19 października Katarzyna Cichopek i Maciej Kurzajewski po raz pierwszy od ogłoszenia związku mieli okazję poprowadzić "Pytanie na Śniadanie". Z początku mogło się wydawać, że w "nowej roli" czują się dość niekomfortowo, jednak po chwili wszystko wróciło do normy. Nie zabrakło również drobnego czułego gestu. Ekspert przeanalizował ich mowę ciała.
Pudelek poprosił o przeanalizowanie zachowania pary na wizji eksperta od mowy ciała Maurycego Seweryna. Od razu zauważył, że ich zachowanie wskazuje na sympatię między dojrzałymi osobami i raczej nie chcą publicznie pokazywać tego, co ich łączy. Niemniej uśmiech Katarzyny Cichopek zdradza, że jest zauroczona parterem.
Silnie wysunięta klatka piersiowa, odchylone ramiona, wysoko uniesiona głowa wskazują na pewność siebie. Ta wersja mężczyzny odpowiada pani Katarzynie. Widać, że jest zadowolona. Przechylenie głowy i szeroki uśmiech ma demonstrować widzom zauroczenie partnerem. Dłonie ułożyła w eleganckim geście, podkreślającym skromność - analizował specjalista od mowy ciała w rozmowie z Pudelkiem.
Oprócz tego na samym początku wydania wykonała gest typowy dla flirtu.
W pewnym momencie ten kontakt wzrokowy wydłużył się, towarzyszyły im uśmiechy obojga prezenterów i - co ważne - pani Katarzyna Cichopek wykonała gest typowy dla flirtu. Zarzuciła włosami, odsłaniając szyję i twarz - mówi Seweryn.
Jeśli chodzi o samego Macieja Kurzajewskiego widać, że był zakłopotany w całej sytuacji, co starał się ukryć pod uśmiechem. Kontrolował emocje i próbował nie pokazywać zadowolenia, na co wskazują jego gesty.
Pani Cichopek i pan Kurzajewski zostali ujęci w chwili zakłopotania, choć jednocześnie są zadowoleni. Maciej zastosował uśmiech typowy dla osób zakłopotanych (uśmiech to często maska dla prawdziwych emocji), ale jednocześnie jego forma jest typowa dla ukrywania zadowolenia. Dodatkowo wykonuje silny gest kontroli emocji, złapał się wysoko za przedramię. Jest on związany z ukrywaniem zadowolenia.

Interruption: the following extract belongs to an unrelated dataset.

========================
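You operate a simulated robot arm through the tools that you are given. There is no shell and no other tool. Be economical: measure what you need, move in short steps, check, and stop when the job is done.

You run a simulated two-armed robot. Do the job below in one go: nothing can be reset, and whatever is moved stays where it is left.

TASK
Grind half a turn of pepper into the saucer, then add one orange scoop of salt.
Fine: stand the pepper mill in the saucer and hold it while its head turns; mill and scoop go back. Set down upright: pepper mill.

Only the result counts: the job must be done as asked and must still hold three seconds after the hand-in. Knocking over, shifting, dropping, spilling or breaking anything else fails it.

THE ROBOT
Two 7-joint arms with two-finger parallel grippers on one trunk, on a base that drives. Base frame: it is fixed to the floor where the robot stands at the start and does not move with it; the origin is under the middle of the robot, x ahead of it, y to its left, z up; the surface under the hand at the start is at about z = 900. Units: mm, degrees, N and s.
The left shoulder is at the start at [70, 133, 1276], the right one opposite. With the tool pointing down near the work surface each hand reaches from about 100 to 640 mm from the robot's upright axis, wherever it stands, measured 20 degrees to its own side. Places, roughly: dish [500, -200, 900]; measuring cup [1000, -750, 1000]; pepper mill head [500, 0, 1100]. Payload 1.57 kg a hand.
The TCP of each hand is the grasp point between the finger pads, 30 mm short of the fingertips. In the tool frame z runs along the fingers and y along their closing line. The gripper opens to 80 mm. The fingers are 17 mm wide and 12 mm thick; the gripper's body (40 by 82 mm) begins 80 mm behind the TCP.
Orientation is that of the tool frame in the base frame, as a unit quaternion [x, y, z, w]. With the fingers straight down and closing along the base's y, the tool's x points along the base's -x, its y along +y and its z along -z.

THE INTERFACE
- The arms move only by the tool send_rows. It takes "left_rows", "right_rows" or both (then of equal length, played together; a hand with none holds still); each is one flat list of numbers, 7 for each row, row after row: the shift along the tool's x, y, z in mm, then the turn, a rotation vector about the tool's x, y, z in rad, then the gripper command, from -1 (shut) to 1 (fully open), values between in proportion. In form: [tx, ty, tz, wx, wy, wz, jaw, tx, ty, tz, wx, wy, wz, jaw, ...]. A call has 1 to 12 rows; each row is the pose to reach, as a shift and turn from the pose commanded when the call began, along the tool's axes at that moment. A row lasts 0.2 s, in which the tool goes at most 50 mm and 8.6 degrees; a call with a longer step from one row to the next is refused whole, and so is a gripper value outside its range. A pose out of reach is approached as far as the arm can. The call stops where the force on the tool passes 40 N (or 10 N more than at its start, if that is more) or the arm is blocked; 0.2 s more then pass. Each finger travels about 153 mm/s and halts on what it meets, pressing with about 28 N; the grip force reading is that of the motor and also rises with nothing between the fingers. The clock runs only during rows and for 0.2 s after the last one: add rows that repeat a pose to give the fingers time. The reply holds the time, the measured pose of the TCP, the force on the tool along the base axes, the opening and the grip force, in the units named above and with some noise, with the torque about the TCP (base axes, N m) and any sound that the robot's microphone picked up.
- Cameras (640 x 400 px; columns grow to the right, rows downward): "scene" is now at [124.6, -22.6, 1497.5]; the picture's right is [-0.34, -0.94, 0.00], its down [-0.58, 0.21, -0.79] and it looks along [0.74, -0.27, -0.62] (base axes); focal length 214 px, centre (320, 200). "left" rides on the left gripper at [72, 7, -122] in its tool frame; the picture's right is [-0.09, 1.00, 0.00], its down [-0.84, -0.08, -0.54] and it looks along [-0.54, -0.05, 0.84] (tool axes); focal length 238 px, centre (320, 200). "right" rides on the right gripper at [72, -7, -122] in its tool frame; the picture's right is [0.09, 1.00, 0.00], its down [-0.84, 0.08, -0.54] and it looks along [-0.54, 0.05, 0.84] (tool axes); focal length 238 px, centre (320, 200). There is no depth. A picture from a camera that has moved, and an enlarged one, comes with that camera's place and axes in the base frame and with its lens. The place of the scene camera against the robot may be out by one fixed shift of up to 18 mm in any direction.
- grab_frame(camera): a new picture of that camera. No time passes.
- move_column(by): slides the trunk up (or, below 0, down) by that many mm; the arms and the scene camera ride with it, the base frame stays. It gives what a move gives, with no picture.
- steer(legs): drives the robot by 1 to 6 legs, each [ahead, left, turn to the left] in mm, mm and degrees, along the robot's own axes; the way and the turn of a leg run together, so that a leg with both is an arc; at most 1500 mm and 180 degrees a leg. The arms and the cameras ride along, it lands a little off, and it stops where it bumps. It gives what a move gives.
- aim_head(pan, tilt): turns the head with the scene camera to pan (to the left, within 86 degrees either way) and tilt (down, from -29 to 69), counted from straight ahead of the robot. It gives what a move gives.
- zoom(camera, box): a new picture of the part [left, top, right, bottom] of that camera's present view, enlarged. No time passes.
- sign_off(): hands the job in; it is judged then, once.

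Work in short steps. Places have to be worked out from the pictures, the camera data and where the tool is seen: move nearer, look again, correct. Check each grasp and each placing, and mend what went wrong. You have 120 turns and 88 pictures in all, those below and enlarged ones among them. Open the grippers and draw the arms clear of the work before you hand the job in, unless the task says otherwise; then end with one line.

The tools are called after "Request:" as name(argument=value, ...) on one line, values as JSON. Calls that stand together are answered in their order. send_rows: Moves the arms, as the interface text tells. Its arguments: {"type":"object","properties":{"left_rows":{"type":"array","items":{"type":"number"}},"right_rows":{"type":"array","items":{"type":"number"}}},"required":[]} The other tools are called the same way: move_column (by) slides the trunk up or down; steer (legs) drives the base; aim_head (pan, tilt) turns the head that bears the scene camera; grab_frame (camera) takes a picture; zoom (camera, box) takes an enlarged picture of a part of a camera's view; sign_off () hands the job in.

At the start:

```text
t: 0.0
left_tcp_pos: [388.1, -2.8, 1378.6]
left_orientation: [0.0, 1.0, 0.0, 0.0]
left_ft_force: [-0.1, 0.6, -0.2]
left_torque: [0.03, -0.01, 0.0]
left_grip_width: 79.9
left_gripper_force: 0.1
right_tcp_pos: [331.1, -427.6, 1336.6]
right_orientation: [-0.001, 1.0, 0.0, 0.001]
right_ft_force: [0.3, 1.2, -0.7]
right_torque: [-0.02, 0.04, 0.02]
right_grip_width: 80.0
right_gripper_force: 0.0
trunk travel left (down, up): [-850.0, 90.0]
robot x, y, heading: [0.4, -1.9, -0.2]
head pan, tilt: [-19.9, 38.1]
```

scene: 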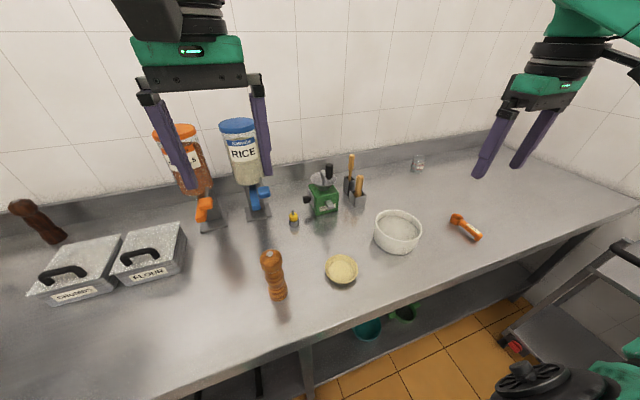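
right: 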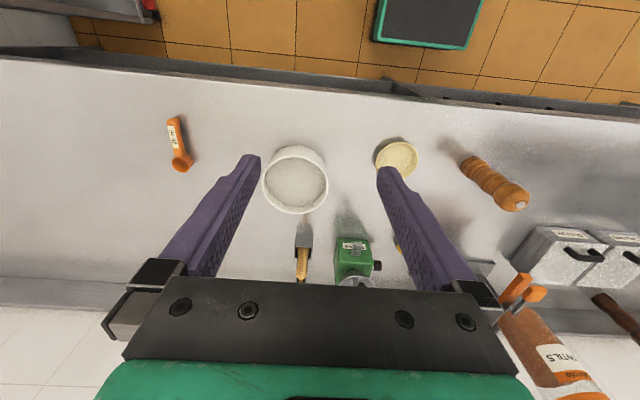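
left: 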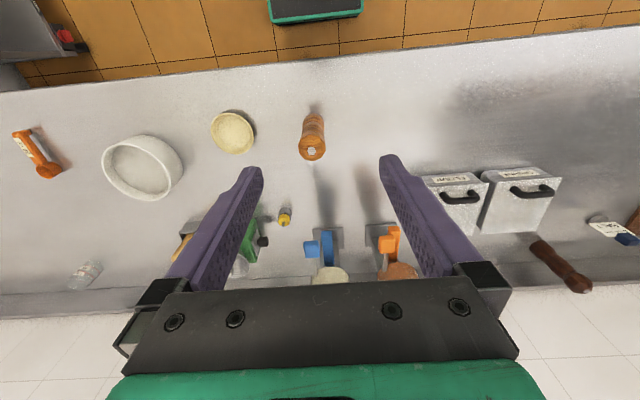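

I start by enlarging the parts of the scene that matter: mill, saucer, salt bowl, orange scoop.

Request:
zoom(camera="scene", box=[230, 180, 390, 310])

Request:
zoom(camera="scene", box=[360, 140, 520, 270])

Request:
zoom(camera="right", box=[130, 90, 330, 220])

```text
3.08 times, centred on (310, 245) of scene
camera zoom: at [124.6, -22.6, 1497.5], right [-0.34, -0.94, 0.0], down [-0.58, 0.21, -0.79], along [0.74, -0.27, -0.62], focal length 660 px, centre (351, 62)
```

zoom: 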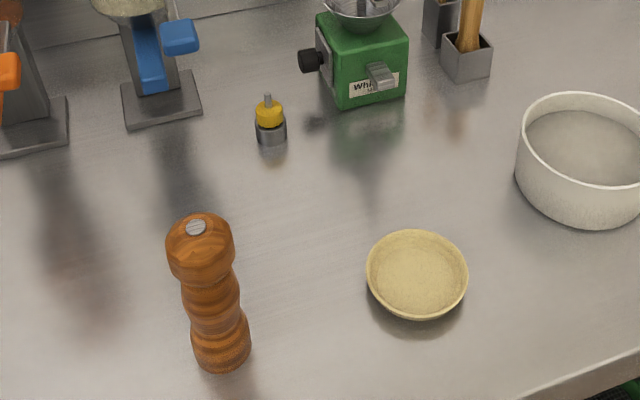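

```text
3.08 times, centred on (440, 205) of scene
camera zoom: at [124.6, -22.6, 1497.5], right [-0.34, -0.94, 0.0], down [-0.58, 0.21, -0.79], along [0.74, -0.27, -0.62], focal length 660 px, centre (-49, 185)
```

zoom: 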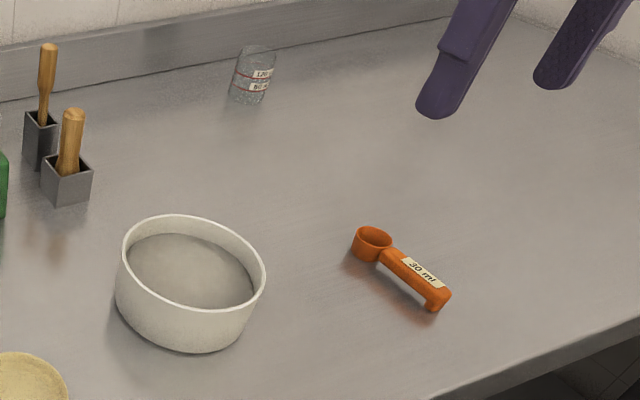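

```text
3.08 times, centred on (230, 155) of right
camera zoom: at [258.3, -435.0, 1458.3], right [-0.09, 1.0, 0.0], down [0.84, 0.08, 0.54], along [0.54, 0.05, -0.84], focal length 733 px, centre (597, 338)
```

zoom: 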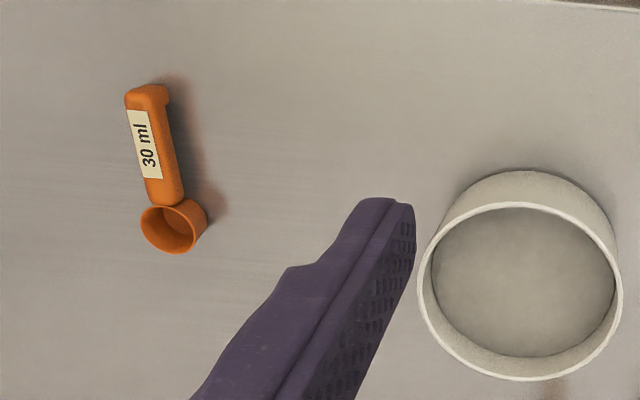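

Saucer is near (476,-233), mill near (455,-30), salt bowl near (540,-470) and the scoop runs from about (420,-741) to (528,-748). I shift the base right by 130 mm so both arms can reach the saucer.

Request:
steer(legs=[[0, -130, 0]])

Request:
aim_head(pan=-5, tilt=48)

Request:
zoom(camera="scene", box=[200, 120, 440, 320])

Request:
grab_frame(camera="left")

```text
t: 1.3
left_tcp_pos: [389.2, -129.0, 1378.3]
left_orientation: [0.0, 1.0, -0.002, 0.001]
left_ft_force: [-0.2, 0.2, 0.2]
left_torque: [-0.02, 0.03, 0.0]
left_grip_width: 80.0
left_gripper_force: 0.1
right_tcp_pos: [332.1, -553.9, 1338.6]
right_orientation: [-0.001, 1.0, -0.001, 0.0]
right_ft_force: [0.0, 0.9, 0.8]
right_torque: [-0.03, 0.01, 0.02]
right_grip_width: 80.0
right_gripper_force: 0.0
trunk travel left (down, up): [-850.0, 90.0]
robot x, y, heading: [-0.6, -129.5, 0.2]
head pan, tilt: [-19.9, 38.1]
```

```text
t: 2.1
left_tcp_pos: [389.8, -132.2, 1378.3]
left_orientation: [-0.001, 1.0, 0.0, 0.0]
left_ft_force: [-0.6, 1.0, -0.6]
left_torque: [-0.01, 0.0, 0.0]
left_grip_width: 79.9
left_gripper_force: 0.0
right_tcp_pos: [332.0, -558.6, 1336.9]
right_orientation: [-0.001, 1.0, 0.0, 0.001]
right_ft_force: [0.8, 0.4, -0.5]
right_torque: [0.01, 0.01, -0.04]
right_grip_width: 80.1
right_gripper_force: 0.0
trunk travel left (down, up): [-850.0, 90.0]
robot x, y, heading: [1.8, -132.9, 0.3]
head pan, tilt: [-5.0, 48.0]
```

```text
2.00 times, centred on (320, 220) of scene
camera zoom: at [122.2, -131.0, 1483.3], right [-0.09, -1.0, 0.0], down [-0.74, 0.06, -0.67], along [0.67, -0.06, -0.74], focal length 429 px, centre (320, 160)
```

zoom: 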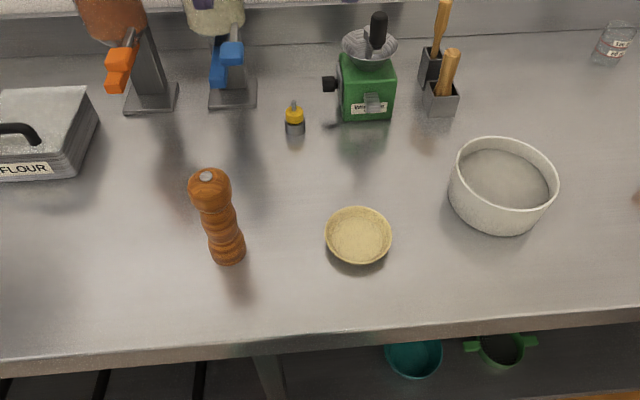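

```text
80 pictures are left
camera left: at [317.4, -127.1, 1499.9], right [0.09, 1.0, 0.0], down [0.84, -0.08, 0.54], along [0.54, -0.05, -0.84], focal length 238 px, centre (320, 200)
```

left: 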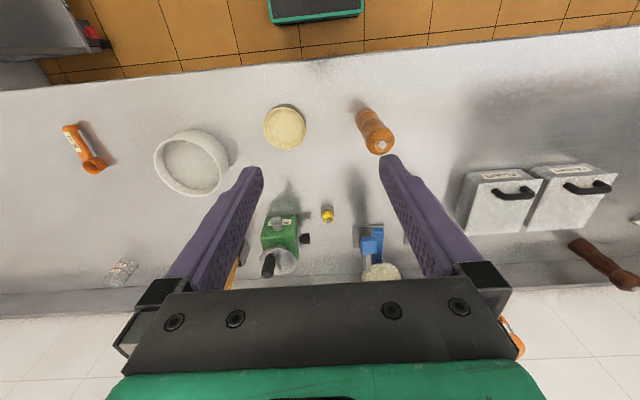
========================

Po ogłoszeniu związku z Maciejem Kurzajewskim tygodnik "Twoje Imperium" donosił, że Marcin Hakiel spodziewa się, że Katarzyna Cichopek będzie chciała wziąć rozwód kościelny, aby ponownie stanąć na ślubnym kobiercu. O szansę na unieważnienie małżeństwa zapytaliśmy adwokata kościelnego, Dawida Niemczyckiego. Dowiedzieliśmy się, że aktorka musiałaby ubiegać się o unieważnienie sakramentu wskazując wszelkie mankamenty, które mogły wystąpić podczas ceremonii lub wady zgody między partnerami.